FONTANA, Calif. — The last time Denny Hamlin drove on California's venerable 2-mile oval, he had to be airlifted from the track. The wreck last season was on his mind the first time he drove into that fateful third turn again this weekend.
"The next time I came around, it was an afterthought," Hamlin said last week. "And I haven't thought about it since."
That last-lap crash with bitter rival Joey Logano cost both men a chance to win at Fontana last March, and Kyle Busch slipped between them for NASCAR's most spectacular finish of last season.
"It was a bad weekend for us, for sure, and obviously affected the rest of our season and beyond," said Hamlin, who broke a vertebra in the wreck and missed a month. "But you've got to move on and you've got to deal with the adversity and be stronger from it, and that's what I'm trying to do."
Hamlin and Logano are among several cars to watch as NASCAR's new season gets into gear at one of the drivers' favorite tracks Sunday, but there's probably no driver who wants a win in Fontana more than Hamlin.
"My engineer always asks me to send three tracks where I would most like to win, and maybe they will spend a little bit more extra effort on that particular racetrack," said Hamlin, who starts 13th in today's Auto Club 400. "For me, California is No. 1 because we never made it to the finish last year.
"We had a great shot to win it, but we never made it."
Winner, winner: After four Sprint Cup races, there have been four winners all but clinching a berth in the season-ending Chase for the Championship.
Trouble is, if NASCAR keeps getting new winners each week, there will be more race champions than spots in the Chase (16).
Carl Edwards' solution? Get two victories.
"There's been a lot of talk about it," said Edwards, who won last week at Bristol. "You're going to have to have a win, I believe, to be in the Chase.
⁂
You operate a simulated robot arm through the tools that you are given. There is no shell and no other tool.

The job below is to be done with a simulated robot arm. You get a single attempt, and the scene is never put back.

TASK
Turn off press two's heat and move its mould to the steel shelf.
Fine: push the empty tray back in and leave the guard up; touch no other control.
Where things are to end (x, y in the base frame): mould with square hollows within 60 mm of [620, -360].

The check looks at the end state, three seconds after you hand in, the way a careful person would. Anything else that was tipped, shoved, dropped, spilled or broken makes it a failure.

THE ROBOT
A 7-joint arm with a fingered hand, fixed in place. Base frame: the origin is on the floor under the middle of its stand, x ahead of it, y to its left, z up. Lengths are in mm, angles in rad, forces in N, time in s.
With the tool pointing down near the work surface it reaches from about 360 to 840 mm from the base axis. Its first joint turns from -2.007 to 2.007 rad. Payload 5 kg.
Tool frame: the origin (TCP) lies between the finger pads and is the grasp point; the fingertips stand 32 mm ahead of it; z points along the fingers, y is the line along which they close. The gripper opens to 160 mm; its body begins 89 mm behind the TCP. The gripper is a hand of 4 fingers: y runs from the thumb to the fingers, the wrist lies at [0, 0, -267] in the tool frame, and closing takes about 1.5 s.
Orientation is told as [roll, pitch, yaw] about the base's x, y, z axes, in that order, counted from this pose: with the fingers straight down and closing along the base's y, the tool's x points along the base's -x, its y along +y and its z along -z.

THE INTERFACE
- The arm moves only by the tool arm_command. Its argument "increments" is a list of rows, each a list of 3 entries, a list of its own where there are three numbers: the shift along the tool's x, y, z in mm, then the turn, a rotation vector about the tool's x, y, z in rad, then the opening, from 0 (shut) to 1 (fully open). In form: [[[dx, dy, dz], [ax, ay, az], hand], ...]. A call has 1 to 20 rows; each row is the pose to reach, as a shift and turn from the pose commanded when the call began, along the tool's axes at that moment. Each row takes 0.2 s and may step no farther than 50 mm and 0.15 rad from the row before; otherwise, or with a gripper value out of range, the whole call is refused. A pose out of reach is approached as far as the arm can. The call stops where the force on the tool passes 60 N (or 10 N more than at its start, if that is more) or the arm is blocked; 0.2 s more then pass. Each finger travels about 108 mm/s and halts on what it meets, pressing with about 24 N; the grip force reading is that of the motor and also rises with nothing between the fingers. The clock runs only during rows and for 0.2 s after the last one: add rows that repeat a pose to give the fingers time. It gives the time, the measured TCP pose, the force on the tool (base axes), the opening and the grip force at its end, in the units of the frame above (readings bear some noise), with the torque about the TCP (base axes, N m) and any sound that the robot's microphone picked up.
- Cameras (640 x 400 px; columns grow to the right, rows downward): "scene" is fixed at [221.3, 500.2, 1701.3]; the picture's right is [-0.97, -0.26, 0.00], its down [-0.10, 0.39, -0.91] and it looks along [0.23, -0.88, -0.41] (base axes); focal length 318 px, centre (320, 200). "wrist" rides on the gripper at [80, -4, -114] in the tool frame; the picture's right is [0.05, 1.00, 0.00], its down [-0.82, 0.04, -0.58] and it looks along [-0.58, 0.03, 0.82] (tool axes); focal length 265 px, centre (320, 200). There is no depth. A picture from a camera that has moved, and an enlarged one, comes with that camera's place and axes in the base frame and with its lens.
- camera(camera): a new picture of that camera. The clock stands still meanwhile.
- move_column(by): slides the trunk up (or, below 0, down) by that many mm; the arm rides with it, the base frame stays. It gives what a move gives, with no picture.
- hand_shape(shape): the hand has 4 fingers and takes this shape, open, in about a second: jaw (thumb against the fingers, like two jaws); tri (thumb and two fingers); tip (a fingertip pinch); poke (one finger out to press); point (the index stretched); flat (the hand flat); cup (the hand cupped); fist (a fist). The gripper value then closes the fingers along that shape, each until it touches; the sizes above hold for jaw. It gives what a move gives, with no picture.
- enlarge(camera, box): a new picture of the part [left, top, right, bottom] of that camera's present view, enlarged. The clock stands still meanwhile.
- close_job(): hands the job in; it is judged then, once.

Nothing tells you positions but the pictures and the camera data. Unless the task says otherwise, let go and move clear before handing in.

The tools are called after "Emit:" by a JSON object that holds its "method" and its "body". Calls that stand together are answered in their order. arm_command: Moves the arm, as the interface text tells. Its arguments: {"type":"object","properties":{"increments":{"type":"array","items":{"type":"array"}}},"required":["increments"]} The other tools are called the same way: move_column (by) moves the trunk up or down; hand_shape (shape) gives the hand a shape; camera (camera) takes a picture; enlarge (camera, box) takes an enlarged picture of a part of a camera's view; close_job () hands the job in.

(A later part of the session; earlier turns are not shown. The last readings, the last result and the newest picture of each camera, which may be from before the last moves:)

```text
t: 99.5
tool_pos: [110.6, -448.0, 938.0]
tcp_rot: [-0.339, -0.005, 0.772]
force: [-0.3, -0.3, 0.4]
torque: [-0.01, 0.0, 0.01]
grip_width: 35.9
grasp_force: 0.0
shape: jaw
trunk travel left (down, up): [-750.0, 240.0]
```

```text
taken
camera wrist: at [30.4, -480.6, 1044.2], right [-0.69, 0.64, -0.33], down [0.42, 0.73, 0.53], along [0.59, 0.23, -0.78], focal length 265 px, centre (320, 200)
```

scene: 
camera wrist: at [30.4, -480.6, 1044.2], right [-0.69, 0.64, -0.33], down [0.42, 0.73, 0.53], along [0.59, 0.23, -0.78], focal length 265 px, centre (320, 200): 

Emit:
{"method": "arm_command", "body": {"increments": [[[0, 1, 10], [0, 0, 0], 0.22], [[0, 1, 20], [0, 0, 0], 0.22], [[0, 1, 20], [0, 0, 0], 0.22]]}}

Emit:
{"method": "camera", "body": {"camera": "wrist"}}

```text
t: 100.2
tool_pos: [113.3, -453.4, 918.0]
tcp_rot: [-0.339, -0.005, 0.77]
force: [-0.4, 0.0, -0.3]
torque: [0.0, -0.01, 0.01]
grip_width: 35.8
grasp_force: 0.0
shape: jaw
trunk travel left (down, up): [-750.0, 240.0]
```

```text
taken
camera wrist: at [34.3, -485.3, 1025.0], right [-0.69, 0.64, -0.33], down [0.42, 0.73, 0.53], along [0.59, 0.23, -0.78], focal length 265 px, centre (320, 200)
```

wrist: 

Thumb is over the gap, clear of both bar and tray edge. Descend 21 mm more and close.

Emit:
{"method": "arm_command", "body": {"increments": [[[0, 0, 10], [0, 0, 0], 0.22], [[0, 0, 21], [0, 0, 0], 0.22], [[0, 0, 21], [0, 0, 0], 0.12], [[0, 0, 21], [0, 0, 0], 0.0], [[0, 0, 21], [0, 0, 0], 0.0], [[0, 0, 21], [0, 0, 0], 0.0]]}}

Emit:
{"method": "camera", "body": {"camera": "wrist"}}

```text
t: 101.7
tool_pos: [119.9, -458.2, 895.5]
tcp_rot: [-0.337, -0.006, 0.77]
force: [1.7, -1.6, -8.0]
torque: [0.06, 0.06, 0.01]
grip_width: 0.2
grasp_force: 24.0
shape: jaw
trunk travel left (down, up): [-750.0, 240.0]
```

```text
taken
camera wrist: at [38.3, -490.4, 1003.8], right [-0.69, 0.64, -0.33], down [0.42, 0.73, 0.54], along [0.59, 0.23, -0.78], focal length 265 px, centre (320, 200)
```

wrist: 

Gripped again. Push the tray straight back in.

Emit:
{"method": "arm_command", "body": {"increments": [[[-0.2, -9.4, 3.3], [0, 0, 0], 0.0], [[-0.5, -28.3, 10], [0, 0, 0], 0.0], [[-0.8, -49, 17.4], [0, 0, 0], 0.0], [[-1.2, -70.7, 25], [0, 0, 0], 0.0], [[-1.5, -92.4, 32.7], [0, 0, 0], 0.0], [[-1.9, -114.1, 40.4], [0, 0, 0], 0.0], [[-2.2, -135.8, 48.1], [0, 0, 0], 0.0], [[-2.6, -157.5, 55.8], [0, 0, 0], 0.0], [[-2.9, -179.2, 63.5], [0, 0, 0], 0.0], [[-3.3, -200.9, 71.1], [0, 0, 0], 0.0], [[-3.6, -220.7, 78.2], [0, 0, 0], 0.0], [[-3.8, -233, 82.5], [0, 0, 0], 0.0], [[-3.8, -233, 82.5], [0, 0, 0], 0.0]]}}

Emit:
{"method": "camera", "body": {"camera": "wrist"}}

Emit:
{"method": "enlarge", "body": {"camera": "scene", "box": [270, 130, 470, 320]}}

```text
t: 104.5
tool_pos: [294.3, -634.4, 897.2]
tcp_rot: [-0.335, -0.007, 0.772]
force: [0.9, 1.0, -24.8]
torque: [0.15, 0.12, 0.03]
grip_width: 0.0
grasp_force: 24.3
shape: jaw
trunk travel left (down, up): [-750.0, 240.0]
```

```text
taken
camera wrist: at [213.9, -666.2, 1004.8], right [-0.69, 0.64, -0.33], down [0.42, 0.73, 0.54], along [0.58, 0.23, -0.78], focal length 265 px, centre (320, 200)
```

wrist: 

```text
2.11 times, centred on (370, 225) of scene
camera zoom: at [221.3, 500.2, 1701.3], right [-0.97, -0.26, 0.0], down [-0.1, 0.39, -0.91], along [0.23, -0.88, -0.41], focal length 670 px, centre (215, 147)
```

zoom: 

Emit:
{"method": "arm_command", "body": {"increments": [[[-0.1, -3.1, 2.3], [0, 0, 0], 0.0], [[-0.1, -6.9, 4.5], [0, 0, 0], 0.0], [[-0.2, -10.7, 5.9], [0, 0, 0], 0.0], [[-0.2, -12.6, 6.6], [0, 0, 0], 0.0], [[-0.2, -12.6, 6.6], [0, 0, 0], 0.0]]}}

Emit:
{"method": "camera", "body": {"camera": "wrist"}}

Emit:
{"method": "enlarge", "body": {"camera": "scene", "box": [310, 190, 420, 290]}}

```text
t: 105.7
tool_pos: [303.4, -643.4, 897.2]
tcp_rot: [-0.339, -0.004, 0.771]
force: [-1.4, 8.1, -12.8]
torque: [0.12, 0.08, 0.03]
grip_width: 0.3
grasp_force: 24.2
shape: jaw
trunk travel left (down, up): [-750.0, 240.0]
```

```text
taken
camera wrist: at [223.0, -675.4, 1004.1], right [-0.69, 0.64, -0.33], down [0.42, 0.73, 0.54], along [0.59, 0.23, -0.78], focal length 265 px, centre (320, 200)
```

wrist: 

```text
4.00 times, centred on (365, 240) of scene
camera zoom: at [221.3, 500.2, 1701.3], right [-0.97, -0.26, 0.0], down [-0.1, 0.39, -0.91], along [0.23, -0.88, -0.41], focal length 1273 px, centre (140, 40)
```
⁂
So now that we've checked that box, we need to go get another win, and I think then we'll be guaranteed to be in it."
Oldie but goodie: The Fontana asphalt hasn't been altered much in 17 years, and that has turned this 2-mile oval into one of the NASCAR circuit's favorite tracks for racers. "You could poll, and probably 42 out of 43 drivers would say, 'Please do not change an old, broken-up racetrack,' " Hamlin said.
Back again: Paul Menard, who missed Friday's practice and qualifying after his daughter was born, had returned to Fontana and will race today, the Associated Press reported. He'll have to start in the back for missing qualifying. Menard was in North Carolina with his wife, Jennifer, who gave birth to their first child, Remi Barbara Christine Menard, on Tuesday.